Alors que c’est juste un chef d’oeuvre sur tout les plans…
Il faut retourner regarder Sous le Soleil je crois là parce que c’est pas parce qu’on ne comprend rien qu’il n’y a rien à y comprendre.
Il faut un minimum vous remettre en question et revoir le film en réfléchissant à un niveau que vous ne dépassez pas souvent ou très très très (très) rarement.
Si c’est un niveau de réflexion que vous n’avez jamais atteint alors là oui le film est un navet. A la hauteur de ce qu’on est, je pense.
Il y a d’autres critiques qui expliquent un peu plus le sens du film, ça vous aurez aidé avant d’écrire un avis qui révèle tout l’étendu de votre ignorance globale.
Merci.

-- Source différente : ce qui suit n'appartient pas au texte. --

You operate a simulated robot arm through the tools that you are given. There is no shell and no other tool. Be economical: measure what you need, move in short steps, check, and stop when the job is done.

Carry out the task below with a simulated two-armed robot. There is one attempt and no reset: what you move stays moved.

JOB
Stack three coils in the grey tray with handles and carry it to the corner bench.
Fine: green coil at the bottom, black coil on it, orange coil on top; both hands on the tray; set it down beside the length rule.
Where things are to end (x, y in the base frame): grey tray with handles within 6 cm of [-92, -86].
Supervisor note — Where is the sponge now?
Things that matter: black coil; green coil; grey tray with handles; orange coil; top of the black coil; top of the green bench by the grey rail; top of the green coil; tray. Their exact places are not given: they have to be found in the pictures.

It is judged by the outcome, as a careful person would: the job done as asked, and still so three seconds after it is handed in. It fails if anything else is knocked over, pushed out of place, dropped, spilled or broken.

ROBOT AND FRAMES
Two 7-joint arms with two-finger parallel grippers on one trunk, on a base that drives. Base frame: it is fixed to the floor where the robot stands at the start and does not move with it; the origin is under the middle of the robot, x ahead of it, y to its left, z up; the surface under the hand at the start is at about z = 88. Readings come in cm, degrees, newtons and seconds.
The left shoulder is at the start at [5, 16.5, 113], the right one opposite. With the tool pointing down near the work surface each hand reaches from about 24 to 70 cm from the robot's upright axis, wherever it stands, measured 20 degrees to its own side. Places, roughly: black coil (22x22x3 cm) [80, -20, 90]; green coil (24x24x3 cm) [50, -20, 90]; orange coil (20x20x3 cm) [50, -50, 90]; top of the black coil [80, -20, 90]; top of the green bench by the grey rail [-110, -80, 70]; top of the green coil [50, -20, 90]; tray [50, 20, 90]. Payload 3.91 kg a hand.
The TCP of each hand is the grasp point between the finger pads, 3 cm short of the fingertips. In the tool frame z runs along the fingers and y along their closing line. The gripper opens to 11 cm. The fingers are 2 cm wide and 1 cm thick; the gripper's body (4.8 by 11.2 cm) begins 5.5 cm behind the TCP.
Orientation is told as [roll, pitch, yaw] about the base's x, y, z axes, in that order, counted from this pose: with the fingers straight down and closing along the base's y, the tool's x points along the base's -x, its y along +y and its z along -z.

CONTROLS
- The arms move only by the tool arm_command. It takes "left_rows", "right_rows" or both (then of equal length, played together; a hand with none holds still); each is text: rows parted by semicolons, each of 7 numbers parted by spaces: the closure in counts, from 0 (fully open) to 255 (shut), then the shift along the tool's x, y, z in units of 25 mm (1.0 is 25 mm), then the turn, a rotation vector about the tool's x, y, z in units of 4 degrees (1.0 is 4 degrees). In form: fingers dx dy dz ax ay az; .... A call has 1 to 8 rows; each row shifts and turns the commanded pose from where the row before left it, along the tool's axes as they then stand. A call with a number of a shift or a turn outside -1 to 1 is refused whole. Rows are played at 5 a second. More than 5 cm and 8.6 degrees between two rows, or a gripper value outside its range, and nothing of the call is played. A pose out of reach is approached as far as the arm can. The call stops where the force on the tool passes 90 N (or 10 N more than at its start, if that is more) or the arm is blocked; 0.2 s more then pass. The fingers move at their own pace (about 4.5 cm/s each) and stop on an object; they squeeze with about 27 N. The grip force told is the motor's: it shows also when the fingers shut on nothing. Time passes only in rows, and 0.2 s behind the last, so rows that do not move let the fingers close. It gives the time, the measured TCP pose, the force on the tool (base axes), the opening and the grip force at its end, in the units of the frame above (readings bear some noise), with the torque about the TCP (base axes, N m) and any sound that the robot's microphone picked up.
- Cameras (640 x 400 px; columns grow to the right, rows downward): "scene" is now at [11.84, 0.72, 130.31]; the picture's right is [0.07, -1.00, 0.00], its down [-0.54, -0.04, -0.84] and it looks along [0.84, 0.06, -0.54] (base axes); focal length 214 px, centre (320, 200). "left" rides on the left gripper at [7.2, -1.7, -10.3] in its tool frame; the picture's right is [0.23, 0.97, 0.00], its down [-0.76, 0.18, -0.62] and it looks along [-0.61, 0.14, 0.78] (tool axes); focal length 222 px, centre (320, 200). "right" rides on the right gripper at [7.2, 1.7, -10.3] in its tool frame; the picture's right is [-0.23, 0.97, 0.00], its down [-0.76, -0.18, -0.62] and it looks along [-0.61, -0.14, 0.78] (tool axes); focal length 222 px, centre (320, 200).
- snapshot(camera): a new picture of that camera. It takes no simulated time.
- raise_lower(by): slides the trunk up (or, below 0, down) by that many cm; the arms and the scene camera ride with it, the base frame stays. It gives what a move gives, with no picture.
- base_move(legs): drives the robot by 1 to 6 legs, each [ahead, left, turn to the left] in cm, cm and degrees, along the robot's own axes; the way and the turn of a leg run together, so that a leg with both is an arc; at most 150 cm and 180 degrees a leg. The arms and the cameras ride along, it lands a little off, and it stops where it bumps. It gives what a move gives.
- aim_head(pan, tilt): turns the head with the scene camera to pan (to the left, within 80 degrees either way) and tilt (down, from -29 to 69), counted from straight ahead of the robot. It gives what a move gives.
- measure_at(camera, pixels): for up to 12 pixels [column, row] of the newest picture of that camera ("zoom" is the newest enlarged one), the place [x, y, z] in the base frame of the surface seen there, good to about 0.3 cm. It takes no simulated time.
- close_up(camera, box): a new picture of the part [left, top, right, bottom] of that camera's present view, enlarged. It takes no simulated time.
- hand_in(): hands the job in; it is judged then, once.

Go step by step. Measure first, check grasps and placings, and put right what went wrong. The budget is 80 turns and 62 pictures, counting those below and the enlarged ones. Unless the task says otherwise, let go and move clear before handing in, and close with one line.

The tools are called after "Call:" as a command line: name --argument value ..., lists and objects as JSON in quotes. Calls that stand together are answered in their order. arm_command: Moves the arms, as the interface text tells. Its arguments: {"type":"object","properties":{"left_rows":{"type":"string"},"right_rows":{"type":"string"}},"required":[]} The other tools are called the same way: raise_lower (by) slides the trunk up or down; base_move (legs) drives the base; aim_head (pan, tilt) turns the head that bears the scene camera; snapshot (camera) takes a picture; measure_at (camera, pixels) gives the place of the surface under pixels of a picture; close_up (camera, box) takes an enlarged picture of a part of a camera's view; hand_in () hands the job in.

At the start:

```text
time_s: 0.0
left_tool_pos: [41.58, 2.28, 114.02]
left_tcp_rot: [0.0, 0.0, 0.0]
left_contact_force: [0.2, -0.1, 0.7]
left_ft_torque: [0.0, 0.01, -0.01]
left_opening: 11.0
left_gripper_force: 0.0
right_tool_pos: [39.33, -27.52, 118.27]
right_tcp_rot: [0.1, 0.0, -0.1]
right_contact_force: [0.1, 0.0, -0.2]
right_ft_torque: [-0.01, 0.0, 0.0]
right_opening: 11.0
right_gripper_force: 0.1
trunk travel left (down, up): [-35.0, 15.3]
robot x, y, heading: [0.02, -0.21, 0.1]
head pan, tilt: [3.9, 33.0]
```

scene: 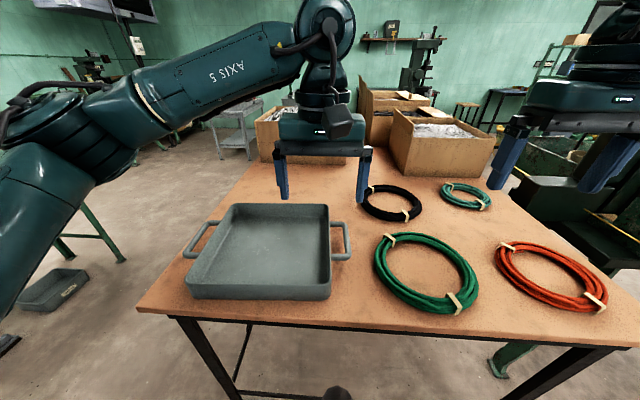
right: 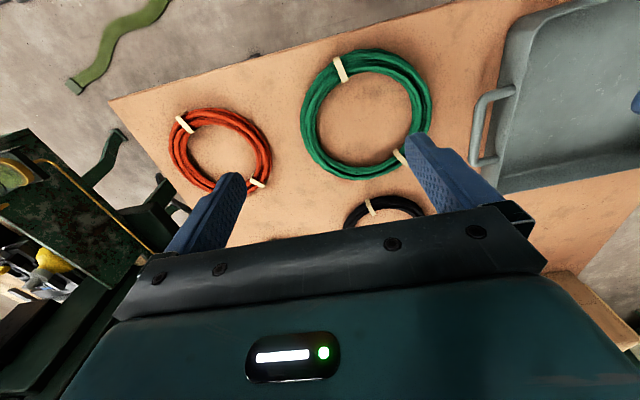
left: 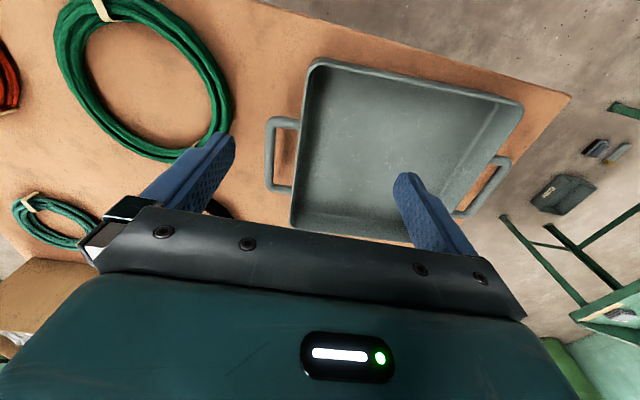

J’ai googlé le film & suis allé voir la première critique en français recensée – celle de Télérama. Ça m’a fait bien mal au cul, du coup, parce que je suis largement d’accord avec ce qu’ils écrivent. Vous avez bien raison, quelque chose ne va pas chez moi. Par quelle saison de Sous le soleil me recommandez-vous de commencer ma cure ?
Je suis venu à Synecdoche après avoir lu « Antkind », le premier roman de Charlie K. Je voulais voir s’il y avait de la continuité dans les idées, surtout en termes de suicide artistique, et de méditations sur la vieillesse, la mort, le réel…
Heureusement que je n’avais pas lu votre chronique avant !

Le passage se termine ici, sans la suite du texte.